China’s younger population is having less sex than their parents’ generation, according to a three-year national survey published in early August.
The report, titled “Sexuality in China: A review and new findings,” was published on Aug. 3 and written by Jia Yu, Weixiang Luo and Yu Xie. Conducted by a team of demographers and sociologists from China’s top universities, the survey included 6,828 participants.
One of the major findings in the report was that China’s younger demographic showed less interest in sex compared to their parents’ generation. Among the study’s participants who were born between 1995 and 2003, 14.6% of the male participants and 10.1% of the female participants with a partner have not had sex in the past year. The report states that these rates are “even higher than among those born in the 1970s, 1980s, and early 1990s.”
Yu suggests that the rising prevalence of entertainment, including video games and pet ownership, may be affecting sexual desires. Additionally, busy work schedules and childbearing pressures may also decrease an interest in sex.
“Moreover, the appeal of sex itself seems to be diminishing among young people. Online games, pets, and other forms of entertainment may serve as alternatives to sex,” the report states.
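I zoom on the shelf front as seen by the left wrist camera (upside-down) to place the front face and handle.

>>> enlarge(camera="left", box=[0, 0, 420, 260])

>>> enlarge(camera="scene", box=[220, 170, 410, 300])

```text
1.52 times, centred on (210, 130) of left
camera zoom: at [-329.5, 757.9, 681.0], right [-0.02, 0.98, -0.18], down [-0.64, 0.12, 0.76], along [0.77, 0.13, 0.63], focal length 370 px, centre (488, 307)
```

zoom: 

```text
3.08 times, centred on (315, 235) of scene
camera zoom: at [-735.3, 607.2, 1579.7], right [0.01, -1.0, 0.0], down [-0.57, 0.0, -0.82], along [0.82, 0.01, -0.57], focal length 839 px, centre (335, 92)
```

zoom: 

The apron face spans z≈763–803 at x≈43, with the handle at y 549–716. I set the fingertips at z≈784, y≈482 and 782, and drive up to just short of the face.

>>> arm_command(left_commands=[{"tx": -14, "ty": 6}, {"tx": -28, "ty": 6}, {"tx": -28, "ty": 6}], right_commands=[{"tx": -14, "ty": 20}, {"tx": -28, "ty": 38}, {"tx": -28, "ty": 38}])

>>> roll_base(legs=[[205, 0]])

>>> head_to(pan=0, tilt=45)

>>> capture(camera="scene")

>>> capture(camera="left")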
For the young women who were surveyed, the idea of having sex with a partner for the purpose of “fulfilling one’s obligations as a spouse” declined sharply. Around 22% of women born before 1970 believe that having sex will fulfill their obligations as a spouse, while only 4% of women born after 1990 hold the same belief.
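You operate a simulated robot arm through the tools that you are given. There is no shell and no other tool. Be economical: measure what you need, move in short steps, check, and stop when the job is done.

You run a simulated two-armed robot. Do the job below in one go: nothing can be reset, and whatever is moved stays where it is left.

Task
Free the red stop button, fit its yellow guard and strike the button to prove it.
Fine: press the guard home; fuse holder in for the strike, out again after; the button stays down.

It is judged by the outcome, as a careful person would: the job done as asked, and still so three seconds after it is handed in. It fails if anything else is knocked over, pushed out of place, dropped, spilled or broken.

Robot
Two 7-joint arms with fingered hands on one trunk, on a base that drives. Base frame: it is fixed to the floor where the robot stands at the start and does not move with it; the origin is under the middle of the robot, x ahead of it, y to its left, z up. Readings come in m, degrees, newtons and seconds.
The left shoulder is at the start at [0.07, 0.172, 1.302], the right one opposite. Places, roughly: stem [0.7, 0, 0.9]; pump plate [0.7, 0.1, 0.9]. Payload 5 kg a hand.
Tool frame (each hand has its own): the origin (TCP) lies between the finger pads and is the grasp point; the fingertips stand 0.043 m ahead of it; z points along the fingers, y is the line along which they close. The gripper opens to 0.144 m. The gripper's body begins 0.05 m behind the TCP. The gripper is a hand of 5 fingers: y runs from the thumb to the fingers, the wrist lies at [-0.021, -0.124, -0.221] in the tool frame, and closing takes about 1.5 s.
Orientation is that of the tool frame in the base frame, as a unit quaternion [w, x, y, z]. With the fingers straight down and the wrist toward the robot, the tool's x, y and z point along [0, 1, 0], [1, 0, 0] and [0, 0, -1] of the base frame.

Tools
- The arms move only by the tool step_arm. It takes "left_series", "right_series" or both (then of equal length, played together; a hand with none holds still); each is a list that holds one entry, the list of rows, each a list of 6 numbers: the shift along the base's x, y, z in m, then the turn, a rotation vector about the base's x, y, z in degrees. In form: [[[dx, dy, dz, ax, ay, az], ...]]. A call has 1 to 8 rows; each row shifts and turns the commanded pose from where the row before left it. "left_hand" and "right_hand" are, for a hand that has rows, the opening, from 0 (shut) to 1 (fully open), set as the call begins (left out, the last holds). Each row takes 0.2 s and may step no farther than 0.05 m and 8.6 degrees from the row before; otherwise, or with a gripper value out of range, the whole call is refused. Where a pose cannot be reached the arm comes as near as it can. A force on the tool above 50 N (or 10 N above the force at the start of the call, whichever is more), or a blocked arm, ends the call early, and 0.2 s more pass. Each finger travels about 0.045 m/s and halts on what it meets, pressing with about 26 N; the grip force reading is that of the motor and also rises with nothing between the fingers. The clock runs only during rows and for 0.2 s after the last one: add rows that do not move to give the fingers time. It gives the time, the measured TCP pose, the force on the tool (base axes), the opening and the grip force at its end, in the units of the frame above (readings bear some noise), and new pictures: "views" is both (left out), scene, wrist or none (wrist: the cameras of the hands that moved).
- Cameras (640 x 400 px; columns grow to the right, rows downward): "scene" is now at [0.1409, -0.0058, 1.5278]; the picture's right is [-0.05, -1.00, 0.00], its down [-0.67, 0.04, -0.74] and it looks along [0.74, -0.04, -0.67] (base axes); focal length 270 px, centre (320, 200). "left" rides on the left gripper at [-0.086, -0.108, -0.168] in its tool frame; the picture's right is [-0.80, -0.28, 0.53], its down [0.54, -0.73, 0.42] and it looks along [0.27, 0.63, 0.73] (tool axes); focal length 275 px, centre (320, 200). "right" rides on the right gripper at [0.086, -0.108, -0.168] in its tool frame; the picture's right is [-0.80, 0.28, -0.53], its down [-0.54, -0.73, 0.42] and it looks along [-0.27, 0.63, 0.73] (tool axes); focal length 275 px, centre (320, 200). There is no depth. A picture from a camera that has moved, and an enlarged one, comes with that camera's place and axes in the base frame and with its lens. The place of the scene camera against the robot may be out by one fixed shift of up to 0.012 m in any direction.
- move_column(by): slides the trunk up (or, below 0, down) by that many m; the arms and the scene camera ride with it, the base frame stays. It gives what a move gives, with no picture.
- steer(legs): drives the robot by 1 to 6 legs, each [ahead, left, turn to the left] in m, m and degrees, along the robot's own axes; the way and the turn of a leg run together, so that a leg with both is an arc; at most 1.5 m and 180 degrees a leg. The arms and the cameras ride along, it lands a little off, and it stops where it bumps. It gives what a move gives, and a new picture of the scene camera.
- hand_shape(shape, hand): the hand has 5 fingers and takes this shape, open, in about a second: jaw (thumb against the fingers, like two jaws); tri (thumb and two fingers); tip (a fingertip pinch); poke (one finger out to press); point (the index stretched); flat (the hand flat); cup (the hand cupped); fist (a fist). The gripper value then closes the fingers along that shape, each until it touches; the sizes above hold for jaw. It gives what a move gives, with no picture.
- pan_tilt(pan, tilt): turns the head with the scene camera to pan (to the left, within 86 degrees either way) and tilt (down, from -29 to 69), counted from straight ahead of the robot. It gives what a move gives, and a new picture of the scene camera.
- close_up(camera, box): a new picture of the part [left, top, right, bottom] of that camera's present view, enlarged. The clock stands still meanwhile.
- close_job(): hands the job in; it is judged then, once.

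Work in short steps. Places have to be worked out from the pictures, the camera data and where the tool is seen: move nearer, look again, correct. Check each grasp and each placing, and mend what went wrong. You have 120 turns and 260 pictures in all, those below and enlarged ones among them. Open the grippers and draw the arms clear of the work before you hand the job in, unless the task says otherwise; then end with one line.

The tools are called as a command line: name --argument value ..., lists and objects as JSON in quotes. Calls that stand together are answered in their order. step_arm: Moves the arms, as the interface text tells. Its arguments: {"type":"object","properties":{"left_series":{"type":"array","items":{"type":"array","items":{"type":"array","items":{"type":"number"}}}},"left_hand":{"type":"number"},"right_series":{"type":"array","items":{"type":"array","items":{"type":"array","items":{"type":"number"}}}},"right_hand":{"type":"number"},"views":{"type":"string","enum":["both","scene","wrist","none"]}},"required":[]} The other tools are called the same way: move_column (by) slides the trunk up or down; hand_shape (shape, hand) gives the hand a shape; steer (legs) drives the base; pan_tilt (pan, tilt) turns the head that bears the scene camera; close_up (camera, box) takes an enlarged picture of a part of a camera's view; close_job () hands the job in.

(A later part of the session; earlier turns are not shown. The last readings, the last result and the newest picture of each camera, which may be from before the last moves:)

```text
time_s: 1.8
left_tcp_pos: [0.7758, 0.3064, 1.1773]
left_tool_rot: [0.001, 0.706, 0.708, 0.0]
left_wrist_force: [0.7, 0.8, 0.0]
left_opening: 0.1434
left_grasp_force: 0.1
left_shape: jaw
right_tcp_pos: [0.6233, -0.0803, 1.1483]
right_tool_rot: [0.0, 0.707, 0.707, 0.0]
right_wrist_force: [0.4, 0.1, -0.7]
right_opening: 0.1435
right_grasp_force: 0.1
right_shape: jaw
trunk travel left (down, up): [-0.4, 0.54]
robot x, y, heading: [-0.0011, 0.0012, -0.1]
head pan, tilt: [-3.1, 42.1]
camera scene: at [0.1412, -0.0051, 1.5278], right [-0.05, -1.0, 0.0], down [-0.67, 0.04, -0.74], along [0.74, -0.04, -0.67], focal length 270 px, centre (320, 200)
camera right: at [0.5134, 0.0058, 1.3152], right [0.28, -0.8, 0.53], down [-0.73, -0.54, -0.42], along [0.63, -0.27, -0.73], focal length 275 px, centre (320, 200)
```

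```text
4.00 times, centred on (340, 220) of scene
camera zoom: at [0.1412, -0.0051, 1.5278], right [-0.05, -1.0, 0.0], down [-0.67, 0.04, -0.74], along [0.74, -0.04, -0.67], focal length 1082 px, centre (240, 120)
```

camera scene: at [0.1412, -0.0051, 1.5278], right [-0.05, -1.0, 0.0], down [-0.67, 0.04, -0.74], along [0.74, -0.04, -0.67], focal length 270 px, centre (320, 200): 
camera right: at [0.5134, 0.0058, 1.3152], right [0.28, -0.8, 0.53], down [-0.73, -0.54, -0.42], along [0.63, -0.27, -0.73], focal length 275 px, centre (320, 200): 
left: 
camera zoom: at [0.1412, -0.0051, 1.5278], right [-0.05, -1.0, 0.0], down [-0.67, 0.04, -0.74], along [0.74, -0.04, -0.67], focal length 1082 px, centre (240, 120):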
The survey’s male participants who wished to find a sexual partner on the internet had less than a high school education on average, and some of them born between 1990 and 1994 admitted to having paid for sex in the past.
In addition, the report found that the younger demographic showed a growing acceptance of homosexuality and premarital sex. The intolerance for premarital sex, however, remained prevalent across all age groups. Male respondents shared more conservative opinions where nearly 50% of those from the post-’80s generation viewed gay sex as “always wrong” while around 30% of women shared the same opinion.
“Sexuality in China has undergone drastic changes since the economic reform that began in 1978; these changes have been referred to as a ‘sexual revolution’ by many scholars,” the report states.
A large number of respondents stated that sex was a way of “expressing affection” and “meeting psychological needs” rather than having children. The report also found that men had a higher tendency for a better sexual wellbeing, although women were also increasingly satisfied with a sharp decline in the number women faking orgasms.
“We can see the obvious rise of the status of young women in relationships,” Yu told Sanlian Lifeweek per Sixth Tone. “That’s reflective of the awakening of feminist ideology.”